Reading text:
---------------

64. Secondly, the applicant also filed a just satisfaction claim with the Strasbourg Court before 1 January 2007.
65. However, section 25 of the 2006 Act provides that the settlement procedure in respect of such cases has to start within four months after the notification of the case to the respondent Government.
66. The Court observes that the present application was notified to the Slovenian Government on 9 June 2006, which was more than six months before the 2006 Act became operational, and that the deadlines for reaching a friendly settlement with the State Attorney, in the framework of the domestic procedure provided for in section 25, have already expired. There is no other provision that would warrant an assumption of retroactive application of the 2006 Act to previously communicated cases concerning terminated proceedings. The parties have also had the opportunity to reach a friendly settlement in the proceedings before the Court but have failed to do so. In the Court's view, the section 25 remedy cannot therefore be regarded as an effective one in respect of the terminated civil proceedings at issue.
67. As regards applications concerning terminated proceedings which were notified to the Slovenian Government before 1 January 2007, the Court therefore finds that the Government have not submitted any convincing arguments which would require it to depart from its established case-law.
68. The Court observes that this part of the application is similar to the cases of Belinger and Lukenda (see Belinger v. Slovenia (dec.), no. 42320/98, 2 October 2001, and Lukenda, cited above), which were examined by the Court before the 2006 Act became operational. In those cases the Court dismissed the Government's objection that domestic remedies had not been exhausted, finding that the legal remedies at the applicant's disposal were ineffective.
69. The Court further notes that these complaints are not manifestly ill-founded within the meaning of Article 35 § 3 of the Convention. Nor are they inadmissible on any other grounds. They must therefore be declared admissible.
B. Merits concerning the civil proceedings
1. Article 6 § 1 of the Convention
70. The period to be taken into consideration began on 16 October 1996, the day the applicant instituted proceedings in the Celje District Court, and ended on 11 November 2004, the day the Higher Court handed down the judgment. It therefore lasted approximately eight years and one month for two levels of jurisdiction.
71. The Court reiterates that the reasonableness of the length of proceedings must be assessed in the light of the circumstances of the case and with reference to the following criteria: the complexity of the case, the conduct of the applicant and the relevant authorities and what was at stake for the applicant in the dispute (see, among many other authorities, Frydlender v. France [GC], no. 30979/96, § 43, ECHR 2000-VII).
72. The Government argued that the applicant had contributed to the length of the civil proceedings since the court had not been able to hear representations from him until 15 November 2002, at the fifth scheduled hearing.
73. Having examined all the material submitted to it, and having regard to its case-law in such matters, the Court considers nevertheless that in the instant case the length of the proceedings, in particular before the first-instance court, was excessive and failed to meet the “reasonable-time” requirement.
74. There has accordingly been a violation of Article 6 § 1.

---------------

Supplied data:
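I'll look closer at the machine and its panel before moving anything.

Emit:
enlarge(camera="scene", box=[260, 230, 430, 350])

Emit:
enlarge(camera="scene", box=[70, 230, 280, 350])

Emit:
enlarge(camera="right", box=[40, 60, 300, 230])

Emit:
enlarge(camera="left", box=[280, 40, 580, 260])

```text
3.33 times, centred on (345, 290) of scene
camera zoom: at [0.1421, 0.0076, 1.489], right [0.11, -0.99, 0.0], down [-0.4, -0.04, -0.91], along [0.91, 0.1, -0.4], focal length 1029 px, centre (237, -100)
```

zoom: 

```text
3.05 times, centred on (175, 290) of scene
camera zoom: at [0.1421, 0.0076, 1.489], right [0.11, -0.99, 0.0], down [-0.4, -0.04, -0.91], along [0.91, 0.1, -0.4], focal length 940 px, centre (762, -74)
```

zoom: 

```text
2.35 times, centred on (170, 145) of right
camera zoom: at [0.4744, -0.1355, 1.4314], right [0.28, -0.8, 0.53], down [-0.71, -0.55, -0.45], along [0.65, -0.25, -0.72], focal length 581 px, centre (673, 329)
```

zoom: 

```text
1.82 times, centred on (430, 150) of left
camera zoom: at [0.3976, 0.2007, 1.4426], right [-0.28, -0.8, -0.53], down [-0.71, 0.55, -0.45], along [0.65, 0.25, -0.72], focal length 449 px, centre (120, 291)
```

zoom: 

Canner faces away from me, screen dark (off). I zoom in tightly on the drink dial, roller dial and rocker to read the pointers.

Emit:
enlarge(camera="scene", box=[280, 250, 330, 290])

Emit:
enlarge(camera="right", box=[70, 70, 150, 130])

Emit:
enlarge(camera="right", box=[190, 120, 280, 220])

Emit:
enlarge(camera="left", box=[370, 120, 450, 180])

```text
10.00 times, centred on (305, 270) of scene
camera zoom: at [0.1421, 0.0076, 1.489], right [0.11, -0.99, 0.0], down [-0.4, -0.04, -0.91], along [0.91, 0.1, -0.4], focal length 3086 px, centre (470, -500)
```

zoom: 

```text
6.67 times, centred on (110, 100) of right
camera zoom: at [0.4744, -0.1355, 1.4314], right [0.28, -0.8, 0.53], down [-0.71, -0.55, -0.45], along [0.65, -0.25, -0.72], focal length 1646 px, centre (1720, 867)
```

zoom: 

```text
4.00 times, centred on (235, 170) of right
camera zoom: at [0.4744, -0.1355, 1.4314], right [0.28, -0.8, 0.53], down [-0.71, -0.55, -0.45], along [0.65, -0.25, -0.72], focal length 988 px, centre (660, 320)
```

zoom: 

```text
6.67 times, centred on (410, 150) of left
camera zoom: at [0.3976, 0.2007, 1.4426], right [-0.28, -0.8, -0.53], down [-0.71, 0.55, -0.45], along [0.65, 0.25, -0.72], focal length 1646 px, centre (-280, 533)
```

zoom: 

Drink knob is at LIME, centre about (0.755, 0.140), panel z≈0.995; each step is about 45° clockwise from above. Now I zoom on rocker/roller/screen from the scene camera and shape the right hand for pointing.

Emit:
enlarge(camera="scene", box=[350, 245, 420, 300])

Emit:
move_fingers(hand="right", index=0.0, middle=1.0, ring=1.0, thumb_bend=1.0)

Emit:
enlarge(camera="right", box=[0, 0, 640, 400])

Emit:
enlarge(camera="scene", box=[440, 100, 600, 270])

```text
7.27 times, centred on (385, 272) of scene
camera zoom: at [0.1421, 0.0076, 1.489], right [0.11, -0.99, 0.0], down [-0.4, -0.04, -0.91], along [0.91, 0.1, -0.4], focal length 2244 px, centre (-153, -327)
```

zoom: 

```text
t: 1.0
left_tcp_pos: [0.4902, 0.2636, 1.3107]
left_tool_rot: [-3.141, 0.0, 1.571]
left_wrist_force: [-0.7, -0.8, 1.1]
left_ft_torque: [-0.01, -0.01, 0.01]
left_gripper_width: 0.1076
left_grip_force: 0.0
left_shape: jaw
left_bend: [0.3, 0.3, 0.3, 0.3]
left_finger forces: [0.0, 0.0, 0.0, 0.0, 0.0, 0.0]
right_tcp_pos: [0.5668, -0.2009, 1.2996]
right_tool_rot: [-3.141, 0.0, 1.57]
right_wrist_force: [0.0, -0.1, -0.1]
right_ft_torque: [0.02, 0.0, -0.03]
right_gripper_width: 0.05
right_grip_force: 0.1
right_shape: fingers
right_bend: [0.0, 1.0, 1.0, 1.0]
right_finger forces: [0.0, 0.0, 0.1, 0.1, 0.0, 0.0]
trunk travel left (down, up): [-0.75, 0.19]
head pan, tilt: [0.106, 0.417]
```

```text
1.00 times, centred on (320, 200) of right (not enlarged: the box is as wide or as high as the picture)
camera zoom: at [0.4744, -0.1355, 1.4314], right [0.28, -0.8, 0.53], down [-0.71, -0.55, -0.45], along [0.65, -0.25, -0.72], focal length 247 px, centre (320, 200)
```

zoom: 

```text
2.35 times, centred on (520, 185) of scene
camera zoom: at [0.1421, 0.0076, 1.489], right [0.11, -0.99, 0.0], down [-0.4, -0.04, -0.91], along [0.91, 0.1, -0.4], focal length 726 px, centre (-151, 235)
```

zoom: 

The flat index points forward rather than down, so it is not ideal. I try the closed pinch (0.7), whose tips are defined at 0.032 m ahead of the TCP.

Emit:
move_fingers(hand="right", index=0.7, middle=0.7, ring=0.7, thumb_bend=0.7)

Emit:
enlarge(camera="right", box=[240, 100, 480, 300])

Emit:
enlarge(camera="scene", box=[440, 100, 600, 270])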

---------------

Exercise requirements:
1) In the reading text, find "69. The Court" and reproduce everything up to and including "be declared admissible.".
2) Take up the reading text again after its last words.

Answers for this exercise:
1)
69. The Court further notes that these complaints are not manifestly ill-founded within the meaning of Article 35 § 3 of the Convention. Nor are they inadmissible on any other grounds. They must therefore be declared admissible.

2)
2. Article 13 of the Convention
75. The Court reiterates that Article 13 guarantees an effective remedy before a national authority for an alleged breach of the requirement under Article 6 § 1 to hear a case within a reasonable time (see Kudła v. Poland [GC], no. 30210/96, § 156, ECHR 2000-XI). It notes that the objections and arguments put forward by the Government have been rejected in earlier cases (see Lukenda, cited above) and sees no reason to reach a different conclusion in the present case.
76. Accordingly, the Court considers that in the present case there has been a violation of Article 13 on account of the lack of a remedy under domestic law whereby the applicant could have obtained a ruling upholding his right to have his case heard within a reasonable time, as set forth in Article 6 § 1.
C. Admissibility concerning the criminal proceedings
1. The parties' submissions
77. The Government submitted that, under the Slovenian system of legal remedies in length-of-proceedings cases, both before and after the 2006 Act became operational, it had been possible not only to expedite the proceedings but also to make good any damage sustained (see paragraphs 51 to 55 above).
78. The applicant did not submit any comments on the Government's observations.
2. The Court's assessment
(a) General observations
79. The Court notes that the criminal proceedings in the present case are still pending before the Ljubljana Higher Court.
80. The Court observes that since 1 January 2007, when the 2006 Act became operational, the applicant has been entitled to seek their acceleration. In proceedings pending at first or second instance, a party may seek their acceleration under sections 3, 5 and 8 of the 2006 Act by means of a supervisory appeal and a motion for a deadline. The latter constitutes, in substance, an appeal in respect of an unsuccessful supervisory appeal under certain conditions. Moreover, the party may ultimately obtain further redress through a compensatory remedy, namely by bringing a claim for just satisfaction under section 15 of the Act.
81. Given that the applicant may avail himself of the remedies afforded by the 2006 Act, the question therefore arises whether he should be required to use them for purposes of Article 35 § 1 of the Convention.
General principles established under the Court's case-law
82. The Court reiterates that by virtue of Article 1 (which provides: “The High Contracting Parties shall secure to everyone within their jurisdiction the rights and freedoms defined in Section I of this Convention”), the primary responsibility for implementing and enforcing the guaranteed rights and freedoms is laid on the national authorities. The machinery of complaint to the Court is thus subsidiary to national systems safeguarding human rights. This subsidiary character is reflected in Articles 13 and 35 § 1 of the Convention.
83. The purpose of Article 35 § 1, which sets out the rule on exhaustion of domestic remedies, is to afford Contracting States the opportunity of preventing or putting right the violations alleged against them before those allegations are submitted to the Court (see, among many other authorities, Selmouni, cited above, § 74; Kudła, cited above, § 81; and Lukenda, cited above, § 42). The rule in Article 35 § 1 is based on the assumption, reflected in Article 13 of the Convention – with which it has close affinity – that there is an effective remedy available in respect of the alleged breach in the domestic system (ibid.).
84. In addition, according to the “generally recognised principles of international law”, there may be special circumstances which absolve the applicant from the obligation to exhaust the domestic remedies at his disposal (see Selmouni, cited above, § 75). However, the Court points out that the existence of mere doubts as to the prospects of success of a particular remedy which is not obviously futile is not a valid reason for failing to exhaust domestic remedies (see Akdivar and Others, cited above, p. 1212, § 71; Van Oosterwijck v. Belgium, judgment of 6 November 1980, Series A no. 40, pp. 18-19, § 37; and Brusco v. Italy (dec.), no. 69789/01, ECHR 2001-IX).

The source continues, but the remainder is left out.